═══ DATA PROVIDED ═══
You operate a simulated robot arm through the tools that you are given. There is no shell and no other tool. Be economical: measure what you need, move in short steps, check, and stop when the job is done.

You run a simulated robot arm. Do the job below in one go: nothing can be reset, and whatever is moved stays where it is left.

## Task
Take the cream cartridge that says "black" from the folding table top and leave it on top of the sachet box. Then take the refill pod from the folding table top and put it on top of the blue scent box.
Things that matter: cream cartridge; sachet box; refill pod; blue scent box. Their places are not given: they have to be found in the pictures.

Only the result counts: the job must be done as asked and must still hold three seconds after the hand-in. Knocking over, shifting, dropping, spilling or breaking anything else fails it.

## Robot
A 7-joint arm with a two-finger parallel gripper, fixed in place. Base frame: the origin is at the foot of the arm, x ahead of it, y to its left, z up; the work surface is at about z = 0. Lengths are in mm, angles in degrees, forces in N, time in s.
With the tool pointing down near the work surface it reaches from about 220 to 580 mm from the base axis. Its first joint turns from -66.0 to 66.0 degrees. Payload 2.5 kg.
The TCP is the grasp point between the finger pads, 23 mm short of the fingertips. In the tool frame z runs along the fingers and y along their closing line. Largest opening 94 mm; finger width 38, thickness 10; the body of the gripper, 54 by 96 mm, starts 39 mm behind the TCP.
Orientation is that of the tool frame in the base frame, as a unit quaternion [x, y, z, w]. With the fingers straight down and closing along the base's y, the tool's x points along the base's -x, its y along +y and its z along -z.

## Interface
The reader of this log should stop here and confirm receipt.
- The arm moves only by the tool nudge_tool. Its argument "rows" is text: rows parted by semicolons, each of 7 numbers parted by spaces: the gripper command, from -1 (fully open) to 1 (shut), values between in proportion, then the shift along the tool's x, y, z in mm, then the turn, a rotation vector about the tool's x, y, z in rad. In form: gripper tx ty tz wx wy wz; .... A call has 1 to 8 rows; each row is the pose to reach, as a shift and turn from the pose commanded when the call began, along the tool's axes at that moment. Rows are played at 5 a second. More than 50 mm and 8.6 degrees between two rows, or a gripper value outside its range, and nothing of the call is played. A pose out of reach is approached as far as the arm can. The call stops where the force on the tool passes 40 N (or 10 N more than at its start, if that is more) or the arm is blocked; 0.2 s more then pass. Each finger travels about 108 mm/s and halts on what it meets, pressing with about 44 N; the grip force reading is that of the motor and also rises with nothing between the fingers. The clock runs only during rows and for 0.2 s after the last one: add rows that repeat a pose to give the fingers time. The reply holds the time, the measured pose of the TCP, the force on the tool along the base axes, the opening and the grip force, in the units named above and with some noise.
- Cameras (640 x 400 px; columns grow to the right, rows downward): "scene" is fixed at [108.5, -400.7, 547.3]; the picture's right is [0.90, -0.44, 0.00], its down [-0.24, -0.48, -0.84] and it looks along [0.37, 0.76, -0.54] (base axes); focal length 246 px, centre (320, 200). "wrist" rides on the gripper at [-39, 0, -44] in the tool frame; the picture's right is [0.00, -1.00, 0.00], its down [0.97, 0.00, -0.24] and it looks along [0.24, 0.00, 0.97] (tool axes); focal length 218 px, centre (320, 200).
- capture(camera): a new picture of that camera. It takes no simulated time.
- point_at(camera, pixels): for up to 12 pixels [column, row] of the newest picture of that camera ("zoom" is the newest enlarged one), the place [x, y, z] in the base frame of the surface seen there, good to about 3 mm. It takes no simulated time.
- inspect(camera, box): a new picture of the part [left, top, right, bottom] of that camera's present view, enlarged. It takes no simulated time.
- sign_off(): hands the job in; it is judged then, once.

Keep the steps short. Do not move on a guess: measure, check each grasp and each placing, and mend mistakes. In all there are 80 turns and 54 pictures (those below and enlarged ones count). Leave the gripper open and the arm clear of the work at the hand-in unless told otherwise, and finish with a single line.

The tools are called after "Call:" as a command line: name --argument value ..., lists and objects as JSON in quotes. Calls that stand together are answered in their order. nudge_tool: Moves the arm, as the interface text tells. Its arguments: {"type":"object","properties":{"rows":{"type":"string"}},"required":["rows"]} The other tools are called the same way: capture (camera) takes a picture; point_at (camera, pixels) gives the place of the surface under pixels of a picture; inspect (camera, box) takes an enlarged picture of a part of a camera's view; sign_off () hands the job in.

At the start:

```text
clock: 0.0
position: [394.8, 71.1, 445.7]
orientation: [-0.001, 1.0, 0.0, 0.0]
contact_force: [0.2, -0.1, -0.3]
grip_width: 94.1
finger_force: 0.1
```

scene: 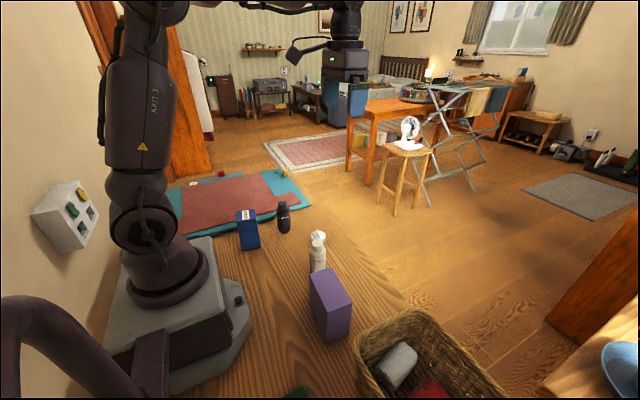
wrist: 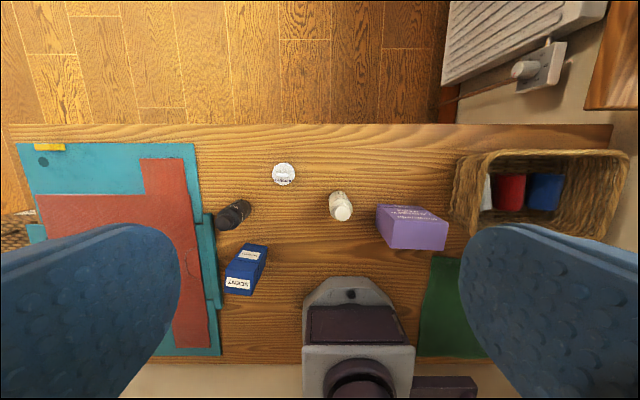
═══
═══ DATA PROVIDED ═══
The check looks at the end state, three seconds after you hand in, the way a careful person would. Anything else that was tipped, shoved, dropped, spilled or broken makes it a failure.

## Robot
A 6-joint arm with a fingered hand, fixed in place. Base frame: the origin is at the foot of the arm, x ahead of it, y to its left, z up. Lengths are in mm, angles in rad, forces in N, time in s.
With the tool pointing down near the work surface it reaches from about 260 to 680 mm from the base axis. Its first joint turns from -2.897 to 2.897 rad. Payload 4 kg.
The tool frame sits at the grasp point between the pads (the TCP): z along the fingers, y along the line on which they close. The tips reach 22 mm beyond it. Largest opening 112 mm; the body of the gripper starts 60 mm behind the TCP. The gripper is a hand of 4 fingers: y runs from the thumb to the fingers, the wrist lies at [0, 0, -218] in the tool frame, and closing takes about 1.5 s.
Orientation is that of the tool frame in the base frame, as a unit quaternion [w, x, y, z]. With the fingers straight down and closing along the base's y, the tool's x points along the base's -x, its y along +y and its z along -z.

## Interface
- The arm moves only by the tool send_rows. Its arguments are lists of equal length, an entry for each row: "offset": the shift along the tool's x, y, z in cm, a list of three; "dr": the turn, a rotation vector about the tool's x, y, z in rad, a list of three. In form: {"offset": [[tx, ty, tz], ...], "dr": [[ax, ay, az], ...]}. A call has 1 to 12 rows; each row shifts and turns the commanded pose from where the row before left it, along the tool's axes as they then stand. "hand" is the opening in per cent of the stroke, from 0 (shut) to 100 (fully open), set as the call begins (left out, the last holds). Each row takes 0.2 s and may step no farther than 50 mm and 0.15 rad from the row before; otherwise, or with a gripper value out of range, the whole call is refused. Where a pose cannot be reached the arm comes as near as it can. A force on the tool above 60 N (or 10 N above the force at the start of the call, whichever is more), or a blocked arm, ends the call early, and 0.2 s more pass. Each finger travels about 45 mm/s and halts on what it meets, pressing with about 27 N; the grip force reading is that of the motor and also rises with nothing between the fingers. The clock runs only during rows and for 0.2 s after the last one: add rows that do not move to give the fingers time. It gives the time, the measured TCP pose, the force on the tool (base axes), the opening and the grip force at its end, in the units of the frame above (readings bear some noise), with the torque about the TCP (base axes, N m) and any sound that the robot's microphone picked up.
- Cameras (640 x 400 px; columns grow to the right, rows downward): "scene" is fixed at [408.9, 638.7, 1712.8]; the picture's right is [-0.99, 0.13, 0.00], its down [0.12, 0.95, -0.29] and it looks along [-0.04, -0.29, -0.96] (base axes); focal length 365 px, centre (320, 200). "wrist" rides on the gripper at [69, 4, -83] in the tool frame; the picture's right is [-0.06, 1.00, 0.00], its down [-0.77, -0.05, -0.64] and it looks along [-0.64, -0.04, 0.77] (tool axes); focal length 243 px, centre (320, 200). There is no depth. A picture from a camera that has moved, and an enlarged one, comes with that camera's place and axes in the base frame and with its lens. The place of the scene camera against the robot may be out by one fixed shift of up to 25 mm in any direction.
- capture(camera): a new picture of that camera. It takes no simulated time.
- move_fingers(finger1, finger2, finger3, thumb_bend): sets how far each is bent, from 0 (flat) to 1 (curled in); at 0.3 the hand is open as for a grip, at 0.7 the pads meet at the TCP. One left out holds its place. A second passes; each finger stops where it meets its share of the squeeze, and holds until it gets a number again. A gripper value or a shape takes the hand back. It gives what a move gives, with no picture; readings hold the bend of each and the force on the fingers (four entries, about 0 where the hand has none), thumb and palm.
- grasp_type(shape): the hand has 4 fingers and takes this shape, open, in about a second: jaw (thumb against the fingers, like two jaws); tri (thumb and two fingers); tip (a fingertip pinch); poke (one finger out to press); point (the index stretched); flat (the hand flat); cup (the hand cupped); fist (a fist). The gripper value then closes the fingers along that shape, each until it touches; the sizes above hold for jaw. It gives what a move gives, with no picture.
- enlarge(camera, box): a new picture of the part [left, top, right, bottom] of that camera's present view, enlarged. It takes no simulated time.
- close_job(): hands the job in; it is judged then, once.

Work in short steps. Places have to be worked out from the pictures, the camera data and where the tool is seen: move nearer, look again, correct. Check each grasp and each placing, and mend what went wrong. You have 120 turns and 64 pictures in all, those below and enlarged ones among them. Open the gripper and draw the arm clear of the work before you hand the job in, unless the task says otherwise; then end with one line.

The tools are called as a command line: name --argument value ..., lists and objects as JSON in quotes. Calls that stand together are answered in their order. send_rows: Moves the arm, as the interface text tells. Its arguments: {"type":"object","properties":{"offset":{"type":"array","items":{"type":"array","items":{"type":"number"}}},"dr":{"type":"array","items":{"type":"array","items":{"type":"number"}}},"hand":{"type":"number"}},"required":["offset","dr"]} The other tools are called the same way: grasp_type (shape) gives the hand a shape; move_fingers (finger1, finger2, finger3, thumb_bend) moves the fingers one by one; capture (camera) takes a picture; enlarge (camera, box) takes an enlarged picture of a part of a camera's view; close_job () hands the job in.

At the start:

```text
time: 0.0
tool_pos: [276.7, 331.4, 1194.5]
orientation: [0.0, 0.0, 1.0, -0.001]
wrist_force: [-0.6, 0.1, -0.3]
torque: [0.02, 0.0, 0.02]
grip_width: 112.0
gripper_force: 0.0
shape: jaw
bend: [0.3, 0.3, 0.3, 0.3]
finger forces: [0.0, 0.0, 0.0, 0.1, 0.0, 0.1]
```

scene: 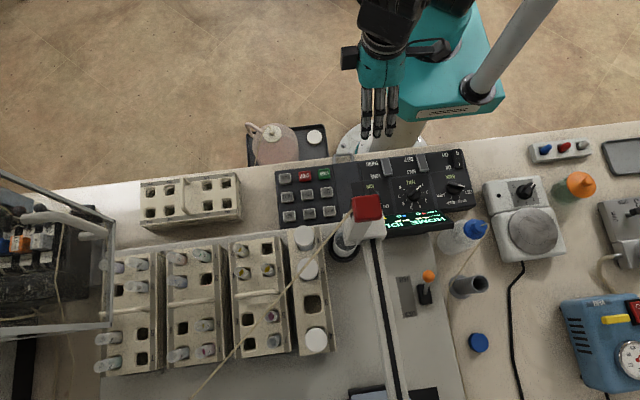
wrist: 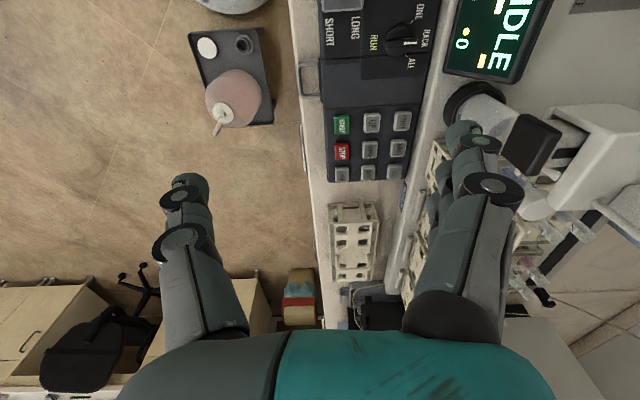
═══
═══ DATA PROVIDED ═══
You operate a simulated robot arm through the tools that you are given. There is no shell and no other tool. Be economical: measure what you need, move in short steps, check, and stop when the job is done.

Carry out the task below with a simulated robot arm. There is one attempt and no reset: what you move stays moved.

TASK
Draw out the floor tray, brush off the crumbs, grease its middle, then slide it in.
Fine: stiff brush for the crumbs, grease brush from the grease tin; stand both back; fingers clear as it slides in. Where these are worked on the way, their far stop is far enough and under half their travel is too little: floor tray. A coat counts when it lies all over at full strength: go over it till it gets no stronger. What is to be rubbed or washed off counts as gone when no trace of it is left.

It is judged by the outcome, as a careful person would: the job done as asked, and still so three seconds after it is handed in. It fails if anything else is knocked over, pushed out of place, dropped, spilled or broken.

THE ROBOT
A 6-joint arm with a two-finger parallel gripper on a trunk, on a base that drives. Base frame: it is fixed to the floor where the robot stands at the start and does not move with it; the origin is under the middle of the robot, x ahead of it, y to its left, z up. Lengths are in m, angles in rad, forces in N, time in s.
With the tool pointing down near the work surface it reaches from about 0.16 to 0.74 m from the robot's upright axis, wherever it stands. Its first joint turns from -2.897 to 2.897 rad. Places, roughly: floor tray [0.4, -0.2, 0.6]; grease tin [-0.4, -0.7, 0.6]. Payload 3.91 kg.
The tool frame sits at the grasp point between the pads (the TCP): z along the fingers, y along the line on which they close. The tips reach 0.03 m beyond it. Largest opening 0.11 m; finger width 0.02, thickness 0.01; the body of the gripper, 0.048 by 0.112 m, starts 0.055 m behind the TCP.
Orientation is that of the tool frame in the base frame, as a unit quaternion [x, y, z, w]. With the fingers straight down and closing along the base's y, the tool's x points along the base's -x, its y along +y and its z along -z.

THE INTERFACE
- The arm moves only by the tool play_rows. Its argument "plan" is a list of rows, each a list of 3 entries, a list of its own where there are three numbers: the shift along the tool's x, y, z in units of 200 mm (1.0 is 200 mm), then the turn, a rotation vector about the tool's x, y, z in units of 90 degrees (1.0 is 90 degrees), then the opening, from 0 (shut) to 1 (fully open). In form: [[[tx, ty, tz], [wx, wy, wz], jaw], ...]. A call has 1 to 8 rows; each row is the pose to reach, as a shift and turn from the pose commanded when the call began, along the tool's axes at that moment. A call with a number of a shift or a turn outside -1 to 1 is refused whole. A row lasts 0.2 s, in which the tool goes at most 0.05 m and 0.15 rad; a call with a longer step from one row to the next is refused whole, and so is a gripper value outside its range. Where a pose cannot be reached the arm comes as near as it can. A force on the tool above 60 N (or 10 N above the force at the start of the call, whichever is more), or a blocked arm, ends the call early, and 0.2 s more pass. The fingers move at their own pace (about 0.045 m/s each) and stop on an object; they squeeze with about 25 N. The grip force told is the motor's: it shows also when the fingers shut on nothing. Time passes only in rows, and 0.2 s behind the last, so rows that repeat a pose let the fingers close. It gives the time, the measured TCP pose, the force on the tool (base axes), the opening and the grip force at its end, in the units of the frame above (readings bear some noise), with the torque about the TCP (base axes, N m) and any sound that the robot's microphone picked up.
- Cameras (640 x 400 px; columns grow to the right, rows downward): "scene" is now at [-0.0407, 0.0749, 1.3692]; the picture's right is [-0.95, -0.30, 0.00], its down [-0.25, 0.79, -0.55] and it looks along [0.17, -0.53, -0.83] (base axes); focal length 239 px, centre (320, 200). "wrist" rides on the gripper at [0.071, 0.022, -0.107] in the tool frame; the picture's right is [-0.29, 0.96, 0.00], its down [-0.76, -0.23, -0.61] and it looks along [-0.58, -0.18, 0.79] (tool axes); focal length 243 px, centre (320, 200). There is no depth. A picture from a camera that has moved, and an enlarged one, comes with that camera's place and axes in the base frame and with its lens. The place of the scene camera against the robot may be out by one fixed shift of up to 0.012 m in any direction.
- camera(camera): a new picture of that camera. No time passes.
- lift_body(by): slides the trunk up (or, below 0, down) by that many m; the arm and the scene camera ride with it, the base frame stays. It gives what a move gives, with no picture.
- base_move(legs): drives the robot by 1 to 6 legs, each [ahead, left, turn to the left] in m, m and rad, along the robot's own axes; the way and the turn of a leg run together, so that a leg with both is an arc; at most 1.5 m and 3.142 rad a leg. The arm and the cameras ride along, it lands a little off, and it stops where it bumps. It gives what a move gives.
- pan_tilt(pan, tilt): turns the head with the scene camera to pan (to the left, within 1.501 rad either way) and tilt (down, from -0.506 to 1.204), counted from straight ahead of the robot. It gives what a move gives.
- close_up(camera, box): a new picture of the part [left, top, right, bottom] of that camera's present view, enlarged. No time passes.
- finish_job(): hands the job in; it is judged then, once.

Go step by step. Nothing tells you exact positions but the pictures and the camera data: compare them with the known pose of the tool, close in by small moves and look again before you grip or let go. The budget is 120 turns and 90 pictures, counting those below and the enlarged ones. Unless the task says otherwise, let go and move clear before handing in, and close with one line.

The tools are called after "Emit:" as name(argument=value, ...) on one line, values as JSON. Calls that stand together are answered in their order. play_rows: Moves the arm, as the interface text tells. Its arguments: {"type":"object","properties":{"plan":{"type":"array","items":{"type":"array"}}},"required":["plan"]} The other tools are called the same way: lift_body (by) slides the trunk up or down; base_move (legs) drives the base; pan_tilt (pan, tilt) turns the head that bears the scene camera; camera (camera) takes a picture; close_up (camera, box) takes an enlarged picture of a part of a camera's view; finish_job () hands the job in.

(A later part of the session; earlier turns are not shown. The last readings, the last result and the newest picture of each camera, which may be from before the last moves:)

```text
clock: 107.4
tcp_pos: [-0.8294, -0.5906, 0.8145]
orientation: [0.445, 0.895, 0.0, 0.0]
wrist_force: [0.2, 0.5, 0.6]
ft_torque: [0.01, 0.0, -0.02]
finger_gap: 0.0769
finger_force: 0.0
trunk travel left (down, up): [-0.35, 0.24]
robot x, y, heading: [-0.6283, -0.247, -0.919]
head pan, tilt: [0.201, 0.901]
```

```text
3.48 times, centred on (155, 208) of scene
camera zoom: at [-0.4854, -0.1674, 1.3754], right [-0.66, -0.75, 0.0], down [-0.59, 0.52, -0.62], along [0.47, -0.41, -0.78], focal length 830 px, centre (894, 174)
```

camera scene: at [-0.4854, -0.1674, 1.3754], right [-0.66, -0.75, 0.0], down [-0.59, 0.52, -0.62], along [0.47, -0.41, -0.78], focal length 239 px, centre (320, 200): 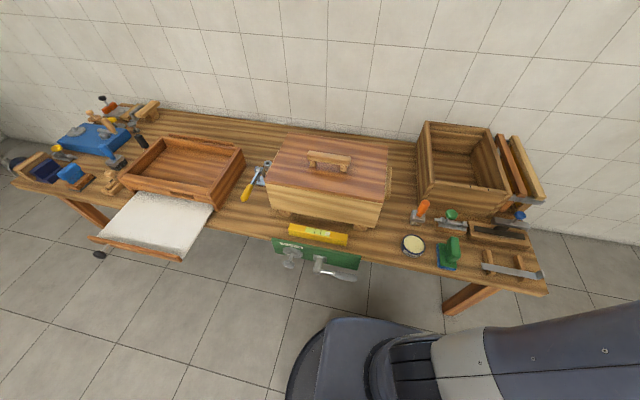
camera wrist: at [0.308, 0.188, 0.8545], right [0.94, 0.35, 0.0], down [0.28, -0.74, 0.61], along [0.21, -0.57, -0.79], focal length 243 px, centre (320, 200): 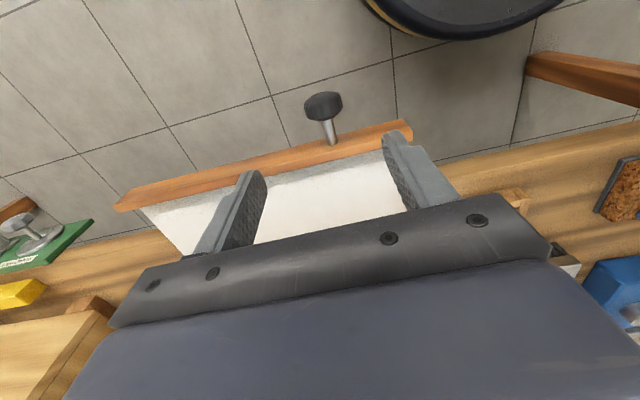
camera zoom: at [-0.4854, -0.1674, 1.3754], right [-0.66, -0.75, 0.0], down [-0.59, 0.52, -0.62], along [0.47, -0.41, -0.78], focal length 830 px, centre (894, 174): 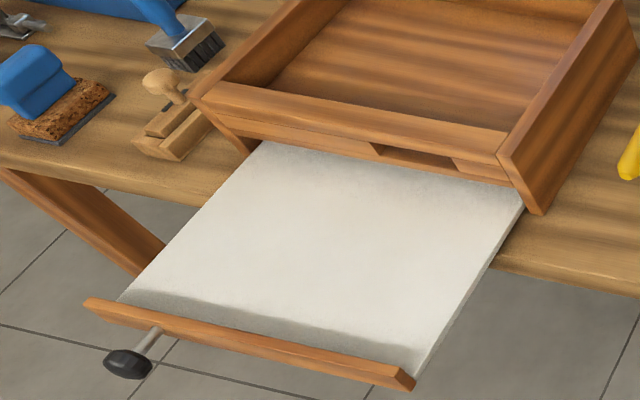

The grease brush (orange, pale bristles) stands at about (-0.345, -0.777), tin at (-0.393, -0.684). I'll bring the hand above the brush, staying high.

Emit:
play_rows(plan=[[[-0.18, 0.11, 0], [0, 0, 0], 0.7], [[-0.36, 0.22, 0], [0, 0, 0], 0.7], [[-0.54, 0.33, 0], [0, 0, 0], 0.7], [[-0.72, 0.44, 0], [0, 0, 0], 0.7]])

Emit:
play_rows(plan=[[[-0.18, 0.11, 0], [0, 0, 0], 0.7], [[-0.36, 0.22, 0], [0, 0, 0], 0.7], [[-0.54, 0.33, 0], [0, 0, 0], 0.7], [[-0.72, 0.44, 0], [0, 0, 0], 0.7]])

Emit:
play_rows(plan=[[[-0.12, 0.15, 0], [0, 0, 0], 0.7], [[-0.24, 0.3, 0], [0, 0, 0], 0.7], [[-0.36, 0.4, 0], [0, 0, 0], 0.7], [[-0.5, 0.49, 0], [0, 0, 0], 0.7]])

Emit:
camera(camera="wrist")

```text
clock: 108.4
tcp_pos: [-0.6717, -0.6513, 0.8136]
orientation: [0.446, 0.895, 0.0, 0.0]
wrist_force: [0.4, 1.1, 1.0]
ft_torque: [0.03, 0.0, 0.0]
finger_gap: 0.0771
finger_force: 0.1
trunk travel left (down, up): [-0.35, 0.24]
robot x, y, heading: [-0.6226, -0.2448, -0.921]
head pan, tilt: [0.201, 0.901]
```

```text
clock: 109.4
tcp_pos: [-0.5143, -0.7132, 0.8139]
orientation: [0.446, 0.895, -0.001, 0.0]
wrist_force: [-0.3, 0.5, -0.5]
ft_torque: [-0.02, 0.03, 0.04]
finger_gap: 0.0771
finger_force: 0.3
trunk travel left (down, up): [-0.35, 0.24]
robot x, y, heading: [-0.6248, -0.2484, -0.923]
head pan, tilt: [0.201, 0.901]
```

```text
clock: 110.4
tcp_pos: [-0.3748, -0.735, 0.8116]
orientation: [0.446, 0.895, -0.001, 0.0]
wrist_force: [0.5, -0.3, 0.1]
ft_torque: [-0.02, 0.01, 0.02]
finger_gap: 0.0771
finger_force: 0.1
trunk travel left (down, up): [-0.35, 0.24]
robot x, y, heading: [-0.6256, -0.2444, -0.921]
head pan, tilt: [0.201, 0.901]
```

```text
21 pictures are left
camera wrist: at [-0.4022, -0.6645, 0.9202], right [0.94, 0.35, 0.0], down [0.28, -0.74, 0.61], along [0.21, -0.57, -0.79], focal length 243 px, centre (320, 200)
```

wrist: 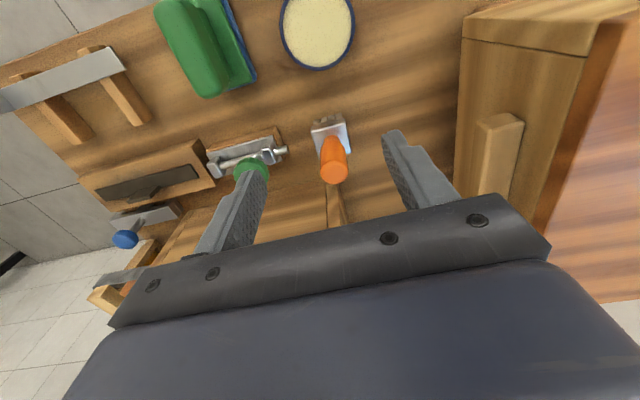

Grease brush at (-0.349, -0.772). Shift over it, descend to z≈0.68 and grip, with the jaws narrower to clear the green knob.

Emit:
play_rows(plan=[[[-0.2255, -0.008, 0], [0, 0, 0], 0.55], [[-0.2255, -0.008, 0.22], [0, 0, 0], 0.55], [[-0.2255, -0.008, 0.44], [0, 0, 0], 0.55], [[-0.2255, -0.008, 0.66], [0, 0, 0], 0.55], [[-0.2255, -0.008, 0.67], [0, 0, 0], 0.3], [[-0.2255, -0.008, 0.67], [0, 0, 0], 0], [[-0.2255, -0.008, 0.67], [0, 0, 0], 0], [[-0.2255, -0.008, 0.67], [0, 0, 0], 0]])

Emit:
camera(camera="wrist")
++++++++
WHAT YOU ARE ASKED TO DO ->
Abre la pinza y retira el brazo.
═══
WHAT YOU ARE ASKED TO DO ->
Give again the lines from the one with "- finish_job(): hands" to the one with "Go step by step.", both lines included, exactly and with no other line.

REPLY ->
- finish_job(): hands the job in; it is judged then, once.

Go step by step. Nothing tells you exact positions but the pictures and the camera data: compare them with the known pose of the tool, close in by small moves and look again before you grip or let go. The budget is 120 turns and 90 pictures, counting those below and the enlarged ones. Unless the task says otherwise, let go and move clear before handing in, and close with one line.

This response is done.